● Aim of the task
Only the number is wanted: how many lines contain the string "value"?

● Data section
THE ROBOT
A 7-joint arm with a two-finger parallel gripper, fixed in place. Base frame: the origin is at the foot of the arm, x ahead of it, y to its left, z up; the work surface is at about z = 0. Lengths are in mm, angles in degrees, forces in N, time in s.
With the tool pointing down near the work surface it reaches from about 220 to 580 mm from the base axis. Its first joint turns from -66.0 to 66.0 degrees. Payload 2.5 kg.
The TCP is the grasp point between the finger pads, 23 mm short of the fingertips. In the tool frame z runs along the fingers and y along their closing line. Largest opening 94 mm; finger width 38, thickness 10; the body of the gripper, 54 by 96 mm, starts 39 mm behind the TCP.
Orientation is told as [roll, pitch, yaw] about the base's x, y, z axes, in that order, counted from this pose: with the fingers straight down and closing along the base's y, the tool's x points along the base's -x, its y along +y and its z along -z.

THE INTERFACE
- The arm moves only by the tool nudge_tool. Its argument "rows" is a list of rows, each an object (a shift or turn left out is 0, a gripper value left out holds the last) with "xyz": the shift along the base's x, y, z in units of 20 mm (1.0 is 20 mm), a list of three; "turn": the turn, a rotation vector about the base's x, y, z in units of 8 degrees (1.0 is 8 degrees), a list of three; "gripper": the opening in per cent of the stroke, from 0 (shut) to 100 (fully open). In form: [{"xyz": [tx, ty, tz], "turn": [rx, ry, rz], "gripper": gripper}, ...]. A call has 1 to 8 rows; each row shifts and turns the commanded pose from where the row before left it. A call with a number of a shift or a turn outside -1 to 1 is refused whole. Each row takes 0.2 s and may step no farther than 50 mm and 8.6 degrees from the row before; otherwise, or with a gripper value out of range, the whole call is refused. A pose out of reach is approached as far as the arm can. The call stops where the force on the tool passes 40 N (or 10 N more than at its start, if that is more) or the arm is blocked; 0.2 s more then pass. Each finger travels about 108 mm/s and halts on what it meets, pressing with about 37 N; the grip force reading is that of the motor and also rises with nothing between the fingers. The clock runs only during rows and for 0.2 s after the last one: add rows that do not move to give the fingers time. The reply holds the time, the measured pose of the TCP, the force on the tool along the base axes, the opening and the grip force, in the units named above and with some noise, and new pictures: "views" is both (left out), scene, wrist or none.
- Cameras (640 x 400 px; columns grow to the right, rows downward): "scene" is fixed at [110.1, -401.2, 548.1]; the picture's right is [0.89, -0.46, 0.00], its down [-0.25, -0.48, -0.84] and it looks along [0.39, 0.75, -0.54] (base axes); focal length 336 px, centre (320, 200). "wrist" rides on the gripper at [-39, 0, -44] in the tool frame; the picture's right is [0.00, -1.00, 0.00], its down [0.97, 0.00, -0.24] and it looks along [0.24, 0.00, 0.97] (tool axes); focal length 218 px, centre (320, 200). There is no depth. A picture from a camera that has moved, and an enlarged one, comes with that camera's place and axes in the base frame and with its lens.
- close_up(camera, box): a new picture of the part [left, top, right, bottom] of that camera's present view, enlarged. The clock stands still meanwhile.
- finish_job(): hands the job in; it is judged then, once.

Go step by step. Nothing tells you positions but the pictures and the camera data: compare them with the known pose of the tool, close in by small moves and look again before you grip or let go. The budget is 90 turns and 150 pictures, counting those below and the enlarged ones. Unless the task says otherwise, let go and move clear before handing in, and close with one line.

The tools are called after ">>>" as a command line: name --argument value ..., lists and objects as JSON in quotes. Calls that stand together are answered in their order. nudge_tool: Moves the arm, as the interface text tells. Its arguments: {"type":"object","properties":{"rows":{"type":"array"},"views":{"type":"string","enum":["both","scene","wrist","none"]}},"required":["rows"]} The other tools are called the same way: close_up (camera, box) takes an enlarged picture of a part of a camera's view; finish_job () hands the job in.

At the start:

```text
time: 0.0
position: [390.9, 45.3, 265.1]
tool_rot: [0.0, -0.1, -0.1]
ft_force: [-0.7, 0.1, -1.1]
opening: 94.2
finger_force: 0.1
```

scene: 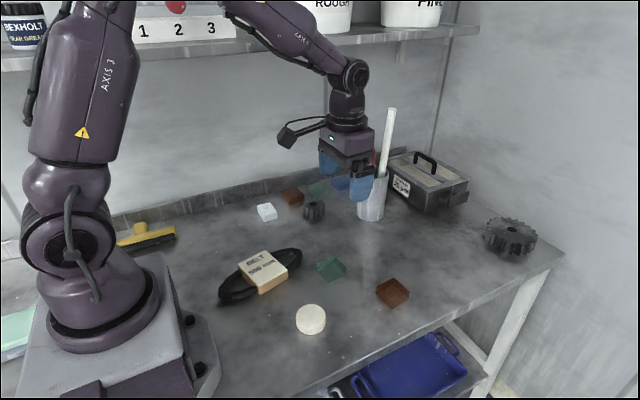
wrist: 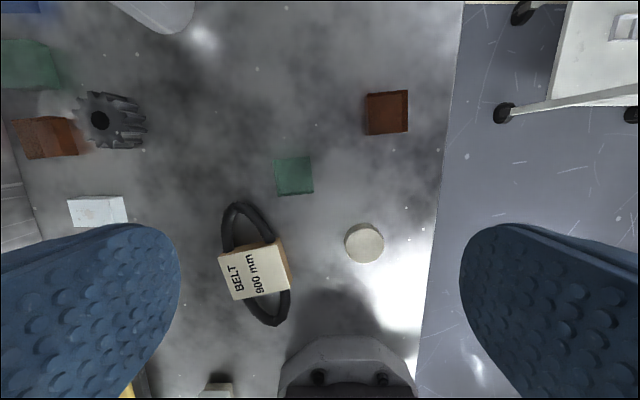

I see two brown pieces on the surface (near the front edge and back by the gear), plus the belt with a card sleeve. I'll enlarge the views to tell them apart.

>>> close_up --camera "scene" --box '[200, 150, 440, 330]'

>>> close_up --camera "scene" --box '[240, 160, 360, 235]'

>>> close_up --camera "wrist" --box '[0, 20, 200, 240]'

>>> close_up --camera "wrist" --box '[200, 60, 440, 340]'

● Answer to this problem
2